James Russell and Raphael Dolis – The Cubs have had a great deal of problems finding a reliable arm to turn to in late inning pressure situations, and while each has had their down moments, they also represent the two best the Cubs have to offer. Russell has a 1.06 era and hitters are batting only .208 off of Dolis thus far on the season.
Nate Jones, Jesse Crain, and Matt Thornton- The rookie Jones has been a pleasant surprise to the Sox and his 1.37 era is evident of that. Crain has just nine innings under his belt this season but hitters are hitting below the Mendoza Line off his pitches, so he earns the spot. The final set-up man job goes to Matt Thornton despite his three blown saves out of necessity and the lack of quality arms to choose from.
Addison Reed- Young and inexperienced, but has a lot of talent in his arm and has the ability to strike a hitter out which is essential to success as a late inning reliever, especially a closer. Reed is a perfect four for four in save chances this season and could be a good one for a long time on the Southside.
The bullpen on both sides of town has had it’s fair share of turnover, but combined into one super pen, it actually looks pretty solid on paper. Let me know what you think and how yours would look.
Follow me on Twitter @PatrickASchmidt
Patrick is a diehard sports fan and former football player from Chicago. Patrick is a fan of the Cubs, Bears, Bulls, and Blackhawks and is an avid college football fan, particularly the SEC. Patrick is the host of “The Wake Up Call,” a weekly sports show on Sportstownchicago.com every Wednesday morning from 8-10. View his show’s website here.
Last time the Cubs faced Cards right hander Adam Wainwright 11 days ago the Cubs lit him up like a pinball machine to the tune of eight runs in three innings of work dampening the mood of the Cardinals home opener as Jeff Samardzija grinded through five innings of work to notch his second win of the young campaign.
In a matchup of the two tall right-handers on a brisk April night, runs were at a premium as both starters sawed off bats much of the night. Wainwright gave up one earned run on a Castro sac fly in the first over six innings of work. Meanwhile his counterpart on the other side was one out removed from seven innings of shutout ball.
With the Cubs up on the Cardinals 1-0 with two outs in the top half of the eighth inning in front of the Wrigley Field faithful first year manager Dale Sveum called upon struggling Cubs closer Carlos Marmol for the four out save. Marmol quickly got ahead of Cardinals slugger Matt Holliday 1-2 as the Wrigley crowd rose to their feet in anticipation of the third out Matt Holliday got just enough of a Carlos Marmol. A high slider later evened the count before Holliday took advantage of a hanging slider and deposited it into the first row of the centerfield bleachers as Cubs centerfielder Tony Campana could only leap so high before watching the ball turn into a souvenir.
Marmol walked off the field to end the top portion of the eighth to a healthy smattering of boos from the restless natives.

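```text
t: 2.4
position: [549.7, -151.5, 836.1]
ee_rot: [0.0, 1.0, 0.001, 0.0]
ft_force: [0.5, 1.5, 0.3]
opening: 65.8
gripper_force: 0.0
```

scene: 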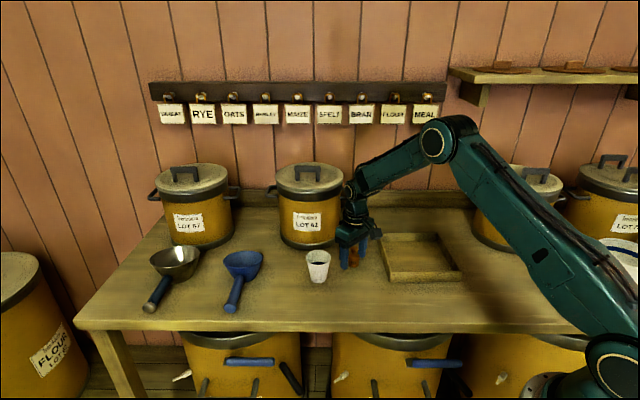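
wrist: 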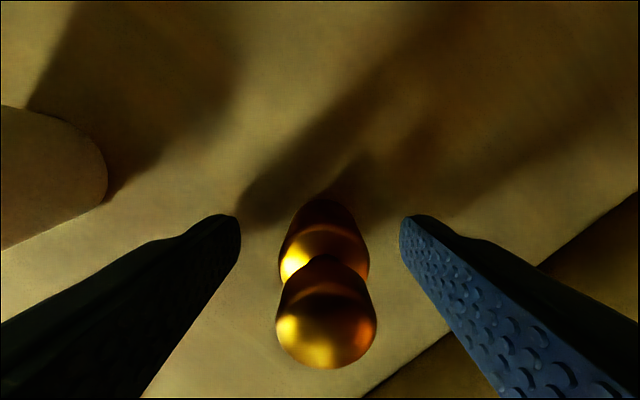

When it appeared the Cardinals had the game in the palm of their hands, Cubs first baseman Bryan LaHair took the first pitch he saw from Jason Motte into the open arms of the fans in blue in the left center field bleachers, tying up the game.
LaHair rounded the bases with his right forearm in the air reminiscent of Padres first baseman, Steve Garvey whose homer beat the Cubs in the 1984 playoffs.
LaHair’s homerun was the first by a Cub in nine games since he hit a grand slam off Cardinals starter Adam Wainwright.
With the game now in extra innings, Cubs bat boy, I mean centerfielder, Tony Campana singling up the middle and stealing second with one out, the Cubs were in position to send the Wrigley Field faithful, which included Michael Jordan on this night home happy.
With the much maligned Alfonso Soriano up with two outs and down to his last strike he hit a bullet to second base that ate up cards second sacker alive. Tony Campana raced around third and scored the winning run in the tenth giving the Cubs their second walk off win in as many nights vs. the Cardinals.
The 3-2 win brought the Cubs record to 6-12 as the Cardinals fall to 11-7.
The Cubs look for the sweep Wednesday afternoon with the first pitch at 1:20.